== JOB 1 ==
Set down exactly the lines from the one with "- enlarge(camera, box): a" to the one with "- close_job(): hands", both included, and no line outside that range. Return a JSON list in which every string is one line; blank lines are skipped.

== SOURCE TEXT ==
========================================================================

5.3. Con la memoria del 7 giugno 2016, le appellanti hanno prodotto la sentenza della Corte di Cassazione (n. 26671 del 2013) e l’ordinanza della stessa Corte, n. 18750 del 2015, che ha dichiarato inammissibile il ricorso per revocazione avverso la prima. Deducono che con la sentenza del 2013, oramai definitiva, è stato riconosciuto, con autorità di giudicato: a) che il decreto di esproprio era stato emesso in carenza di potere per scadenza dei termini;
b) il valore venale del terreno alla data di decadenza del decreto di espropriazione, utilizzato per la liquidazione dell’indennità di occupazione legittima.

Aggiungono che, dopo l’entrata in vigore dell’art. 30 c.p.a., non è più impedita la diretta proposizione della domanda di riparazione per equivalente, essendo venuta meno la “pregiudiziale amministrativa”.

5.4. Con la successiva memoria del 13 giugno 2017, si chiede che gli interessi legali decorrano, a partire dal 12 dicembre 2014, al tasso previsto dall’art. 1284, co. 4 c.c., come introdotto dall’art. 17 del d.l. n. 132 del 2014, conv. nella l. n. 162 del 2014, applicabile anche ai contenziosi in corso al momento dell’entrata in vigore della norma.

5.5. Il Comune di Monasterace ha replicato con due memorie depositate rispettivamente in data 20 e 25 settembre 2017.

6. All’udienza pubblica del 26 ottobre 2017 la causa è stata assunta in decisione.

7. Con l’impugnazione, come integrata nella memoria del 7 giugno 2016 in riferimento alle sentenze civili sopravvenute, le signore Gi mirano ad ottenere il risarcimento per equivalente da perdita della proprietà, facendo leva su due distinte argomentazioni:

a) la valenza di giudicato tra le stesse parti della statuizione della Corte di cassazione del 2013, che ha dichiarato improcedibile la domanda di opposizione alla stima per l’assenza della legitimatio ad causam , essendo stato il decreto di espropriazione emanato in carenza di potere dopo la scadenza della dichiarazione di pubblica utilità, riconoscendo solo l’indennità di occupazione legittima;

b) il venir meno della cosiddetta “pregiudiziale amministrativa” per effetto dell’entrata in vigore dell’art. 30 c.p.a.

8. Per rendere meglio comprensibile la prima questione è opportuno soffermarsi sulle vicende che hanno riguardato l’opposizione alla stima.

========================================================================

== JOB 2 ==
How does the source text go on? Write the next part.

== SOURCE EXCERPT ==
========================================================================

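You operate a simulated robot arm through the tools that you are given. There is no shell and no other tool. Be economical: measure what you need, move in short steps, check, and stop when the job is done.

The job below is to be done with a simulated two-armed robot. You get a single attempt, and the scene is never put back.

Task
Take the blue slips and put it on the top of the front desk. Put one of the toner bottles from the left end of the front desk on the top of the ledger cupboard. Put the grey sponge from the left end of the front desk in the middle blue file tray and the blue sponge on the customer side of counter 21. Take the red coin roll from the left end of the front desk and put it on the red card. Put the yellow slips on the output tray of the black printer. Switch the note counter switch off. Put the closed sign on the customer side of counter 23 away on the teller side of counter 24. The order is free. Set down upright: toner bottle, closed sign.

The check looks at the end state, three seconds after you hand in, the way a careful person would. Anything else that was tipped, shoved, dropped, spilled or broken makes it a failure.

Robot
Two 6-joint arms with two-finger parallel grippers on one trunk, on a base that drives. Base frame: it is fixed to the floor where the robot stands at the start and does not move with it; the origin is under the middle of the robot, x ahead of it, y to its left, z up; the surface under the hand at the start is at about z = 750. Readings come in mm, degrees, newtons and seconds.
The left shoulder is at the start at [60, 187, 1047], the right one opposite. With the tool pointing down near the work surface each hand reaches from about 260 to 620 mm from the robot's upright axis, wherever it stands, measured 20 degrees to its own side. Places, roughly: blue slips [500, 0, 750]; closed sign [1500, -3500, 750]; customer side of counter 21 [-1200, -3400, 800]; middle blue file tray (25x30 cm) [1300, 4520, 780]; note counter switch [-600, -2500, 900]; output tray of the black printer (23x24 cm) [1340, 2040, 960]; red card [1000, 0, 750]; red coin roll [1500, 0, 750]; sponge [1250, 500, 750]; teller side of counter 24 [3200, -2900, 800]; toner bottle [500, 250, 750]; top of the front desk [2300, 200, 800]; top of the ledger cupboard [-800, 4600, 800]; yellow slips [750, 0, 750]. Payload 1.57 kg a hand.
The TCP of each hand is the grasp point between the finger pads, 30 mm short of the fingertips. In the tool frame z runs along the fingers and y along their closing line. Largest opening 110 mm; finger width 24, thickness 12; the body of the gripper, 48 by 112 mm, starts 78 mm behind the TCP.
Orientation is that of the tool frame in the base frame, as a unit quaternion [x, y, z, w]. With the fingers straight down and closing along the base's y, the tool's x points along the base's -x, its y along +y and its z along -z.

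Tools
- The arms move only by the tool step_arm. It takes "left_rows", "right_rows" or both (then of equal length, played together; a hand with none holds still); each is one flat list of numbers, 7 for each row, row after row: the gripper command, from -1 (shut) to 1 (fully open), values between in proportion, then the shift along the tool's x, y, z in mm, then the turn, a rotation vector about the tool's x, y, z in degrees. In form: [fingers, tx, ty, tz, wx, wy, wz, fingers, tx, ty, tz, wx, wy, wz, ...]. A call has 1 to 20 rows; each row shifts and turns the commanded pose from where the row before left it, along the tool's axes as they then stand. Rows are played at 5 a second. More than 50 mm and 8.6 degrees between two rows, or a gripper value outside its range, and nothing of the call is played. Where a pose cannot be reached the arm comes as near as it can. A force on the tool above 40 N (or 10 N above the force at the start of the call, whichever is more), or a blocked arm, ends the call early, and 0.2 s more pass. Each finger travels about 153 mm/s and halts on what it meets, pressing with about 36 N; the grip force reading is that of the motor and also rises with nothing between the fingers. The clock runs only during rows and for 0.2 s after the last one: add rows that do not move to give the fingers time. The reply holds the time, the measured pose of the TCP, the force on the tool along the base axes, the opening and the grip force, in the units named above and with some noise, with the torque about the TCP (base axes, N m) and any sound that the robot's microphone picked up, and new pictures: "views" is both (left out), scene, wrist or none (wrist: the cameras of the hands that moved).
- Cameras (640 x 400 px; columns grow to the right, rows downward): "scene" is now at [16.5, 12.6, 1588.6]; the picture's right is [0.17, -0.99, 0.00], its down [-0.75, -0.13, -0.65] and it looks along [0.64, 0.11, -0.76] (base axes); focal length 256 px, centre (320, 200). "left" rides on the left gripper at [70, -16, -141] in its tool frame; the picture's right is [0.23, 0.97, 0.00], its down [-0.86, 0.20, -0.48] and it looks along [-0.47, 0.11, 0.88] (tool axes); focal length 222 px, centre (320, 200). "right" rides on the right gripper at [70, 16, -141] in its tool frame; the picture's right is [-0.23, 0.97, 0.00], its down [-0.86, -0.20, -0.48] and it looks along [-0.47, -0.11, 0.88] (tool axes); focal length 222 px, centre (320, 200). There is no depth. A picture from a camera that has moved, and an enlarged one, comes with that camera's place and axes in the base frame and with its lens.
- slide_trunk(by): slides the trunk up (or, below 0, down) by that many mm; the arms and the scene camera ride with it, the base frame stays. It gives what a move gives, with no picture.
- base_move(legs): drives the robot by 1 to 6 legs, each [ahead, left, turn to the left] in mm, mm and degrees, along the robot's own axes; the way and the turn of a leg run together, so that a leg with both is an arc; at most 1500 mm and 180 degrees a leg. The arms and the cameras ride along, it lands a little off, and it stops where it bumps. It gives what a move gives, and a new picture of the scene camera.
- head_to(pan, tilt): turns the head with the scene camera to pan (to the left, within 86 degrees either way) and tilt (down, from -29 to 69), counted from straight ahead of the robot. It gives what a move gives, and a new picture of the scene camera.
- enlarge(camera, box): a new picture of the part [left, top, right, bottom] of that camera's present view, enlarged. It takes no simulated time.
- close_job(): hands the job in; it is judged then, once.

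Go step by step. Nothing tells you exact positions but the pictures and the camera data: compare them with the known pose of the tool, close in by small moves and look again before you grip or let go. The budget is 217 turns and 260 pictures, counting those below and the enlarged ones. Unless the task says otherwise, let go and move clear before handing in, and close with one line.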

========================================================================

== FINAL ANSWER 1 ==
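[
  "- enlarge(camera, box): a new picture of the part [left, top, right, bottom] of that camera's present view, enlarged. It takes no simulated time.",
  "- close_job(): hands the job in; it is judged then, once."
]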

== FINAL ANSWER 2 ==
8.1. La dante causa delle attuali appellanti impugnò dinanzi alla Corte di appello, nel 1989, la determinazione dell’indennità di espropriazione effettuata dalla Commissione Provinciale Espropri. Deceduta la dante causa e riassunto il processo, le signore Gi chiesero che l’opposizione venisse dichiarata improcedibile relativamente all’indennità di espropriazione, deducendo la decadenza della dichiarazione di pubblica utilità e la tardività del decreto di esproprio.

La Corte di appello, ritenne integrata una inammissibile mutatio libelli rispetto all’invocata decadenza della dichiarazione di pubblica utilità e rigettò nel merito l’opposizione, per essere quella dovuta per legge inferiore a quella stimata dalla Commissione.

8.1.1. Il contenuto della suddetta sentenza risulta, oltre che dal dispositivo in atti, anche dalla sentenza della Corte di cassazione del 2013 e smentisce quanto sostenuto dalle appellanti con il ricorso in appello, secondo cui la sentenza della Corte di appello avrebbe riconosciuto che il decreto di esproprio era stato emanato in carenza di potere.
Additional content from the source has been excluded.